──────── Given material ────────

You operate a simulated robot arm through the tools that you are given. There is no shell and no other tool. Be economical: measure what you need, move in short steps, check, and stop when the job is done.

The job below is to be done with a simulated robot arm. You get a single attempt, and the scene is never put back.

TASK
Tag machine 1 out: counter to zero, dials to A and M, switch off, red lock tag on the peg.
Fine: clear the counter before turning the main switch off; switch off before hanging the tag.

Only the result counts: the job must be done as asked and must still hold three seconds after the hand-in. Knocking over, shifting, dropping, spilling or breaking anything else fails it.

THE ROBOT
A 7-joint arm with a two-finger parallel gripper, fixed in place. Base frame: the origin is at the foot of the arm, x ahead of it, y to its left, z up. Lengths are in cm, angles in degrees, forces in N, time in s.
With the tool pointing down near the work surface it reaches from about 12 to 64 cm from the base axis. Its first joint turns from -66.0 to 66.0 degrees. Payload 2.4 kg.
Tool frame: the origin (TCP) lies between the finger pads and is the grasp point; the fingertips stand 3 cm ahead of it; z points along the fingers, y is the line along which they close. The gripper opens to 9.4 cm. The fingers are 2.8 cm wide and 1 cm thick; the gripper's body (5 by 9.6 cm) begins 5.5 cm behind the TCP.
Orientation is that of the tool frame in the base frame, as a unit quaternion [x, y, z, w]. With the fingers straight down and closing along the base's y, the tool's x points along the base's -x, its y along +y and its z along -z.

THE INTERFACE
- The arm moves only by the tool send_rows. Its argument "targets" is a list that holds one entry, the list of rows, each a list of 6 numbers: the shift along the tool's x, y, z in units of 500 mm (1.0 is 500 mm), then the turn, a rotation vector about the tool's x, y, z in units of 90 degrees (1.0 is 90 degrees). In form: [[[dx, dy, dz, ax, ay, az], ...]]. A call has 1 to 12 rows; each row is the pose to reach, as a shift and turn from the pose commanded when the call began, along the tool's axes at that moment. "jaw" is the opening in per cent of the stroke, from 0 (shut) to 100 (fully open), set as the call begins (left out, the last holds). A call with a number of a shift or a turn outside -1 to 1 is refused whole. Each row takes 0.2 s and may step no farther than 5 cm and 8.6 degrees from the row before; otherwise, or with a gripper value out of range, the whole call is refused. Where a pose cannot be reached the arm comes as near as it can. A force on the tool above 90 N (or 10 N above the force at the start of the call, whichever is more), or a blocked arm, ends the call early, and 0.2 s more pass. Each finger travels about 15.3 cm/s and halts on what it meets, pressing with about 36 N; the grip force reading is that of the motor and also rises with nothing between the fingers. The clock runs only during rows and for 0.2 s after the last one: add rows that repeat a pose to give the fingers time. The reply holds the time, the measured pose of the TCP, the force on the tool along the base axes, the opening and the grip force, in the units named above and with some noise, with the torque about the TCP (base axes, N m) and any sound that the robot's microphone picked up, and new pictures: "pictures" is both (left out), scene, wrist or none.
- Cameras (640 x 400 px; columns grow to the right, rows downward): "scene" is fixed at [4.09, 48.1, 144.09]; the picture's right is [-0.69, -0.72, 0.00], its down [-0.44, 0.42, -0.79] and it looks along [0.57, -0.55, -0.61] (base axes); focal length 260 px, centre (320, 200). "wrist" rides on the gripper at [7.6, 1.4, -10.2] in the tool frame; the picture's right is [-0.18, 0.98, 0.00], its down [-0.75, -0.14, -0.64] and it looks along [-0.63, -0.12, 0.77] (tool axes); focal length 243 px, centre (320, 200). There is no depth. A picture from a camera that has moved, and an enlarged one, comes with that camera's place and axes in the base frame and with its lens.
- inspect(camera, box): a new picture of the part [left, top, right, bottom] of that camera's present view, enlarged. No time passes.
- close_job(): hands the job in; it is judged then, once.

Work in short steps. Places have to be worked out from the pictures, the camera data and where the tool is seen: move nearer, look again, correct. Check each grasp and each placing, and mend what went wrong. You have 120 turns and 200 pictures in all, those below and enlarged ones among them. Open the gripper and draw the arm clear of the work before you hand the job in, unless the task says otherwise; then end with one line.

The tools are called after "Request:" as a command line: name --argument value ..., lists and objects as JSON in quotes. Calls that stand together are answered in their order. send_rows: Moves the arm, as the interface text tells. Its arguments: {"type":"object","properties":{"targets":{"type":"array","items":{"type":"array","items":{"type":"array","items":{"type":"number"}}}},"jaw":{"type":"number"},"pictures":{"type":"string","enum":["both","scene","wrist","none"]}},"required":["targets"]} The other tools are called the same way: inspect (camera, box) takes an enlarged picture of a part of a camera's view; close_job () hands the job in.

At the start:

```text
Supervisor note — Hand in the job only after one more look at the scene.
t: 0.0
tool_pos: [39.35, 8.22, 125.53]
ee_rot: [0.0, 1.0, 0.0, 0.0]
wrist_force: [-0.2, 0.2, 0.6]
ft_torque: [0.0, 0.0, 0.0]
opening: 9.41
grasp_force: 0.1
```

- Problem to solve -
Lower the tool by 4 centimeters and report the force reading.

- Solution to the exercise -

────────

- Problem to solve -
Could you quote the document extract from "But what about" up to and including "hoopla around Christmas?"?

──────── Document extract ────────

Not everyone loves Christmas. Despite the hope, peace, joy and love we are supposed to experience during Advent; despite the celebrations of the coming of God's light into a dark world; and despite all the parties, meals, and gift-giving, some of us may not feel much like Christmas this year.
Maybe we are already busy and don't want a whole new round of Christmas activities to add to our calendar. Maybe we are grieving a loss and don't feel particularly peaceful or joyful. Maybe we are not getting along with some of our family members and don't look forward to big family gatherings. Maybe our budget is already tight before the annual ritual of gift-buying.
And so, maybe this year we would rather join with Ebeneezer Scrooge to say "Bah, Humbug" instead of peace on earth and goodwill towards men.
If we feel this way, could we just skip Christmas this year?
This idea of skipping Christmas came to my mind because our weekly Scripture readings do not include a reading from Mark today or for the next four weeks. The list skips over Mark even though we are just three Sundays into the Year of Mark, Year B of the Revised Common Lectionary.
We have temporarily abandoned Mark because Mark's Gospel -- unlike Matthew's and Luke's, whose Gospels form the spine of the other two years, Years A and C -- does not tell the story of the birth of Jesus. This week our Gospel reading is from John, which also contains no birth stories. And for a reason that escapes me, today's reading from John closely parallels the reading we heard from Mark last week about John the Baptist.
Next week and until mid-January, we will switch to Luke. And next Sunday we will also finally come to something related to Christmas in a reading about the visit of the Angel Gabriel to the Virgin Mary. To celebrate Christmas at Sunday worship services this year, we leave Mark behind for a month.
But what about a radical alternative? Instead of padding Year B, the Year of Mark, with Christmas stories from Luke, could we not just skip Christmas every third year? Do we really need to celebrate it every year, especially since so many of us have trouble with the hoopla around Christmas?

────────

- Solution to the exercise -
But what about a radical alternative? Instead of padding Year B, the Year of Mark, with Christmas stories from Luke, could we not just skip Christmas every third year? Do we really need to celebrate it every year, especially since so many of us have trouble with the hoopla around Christmas?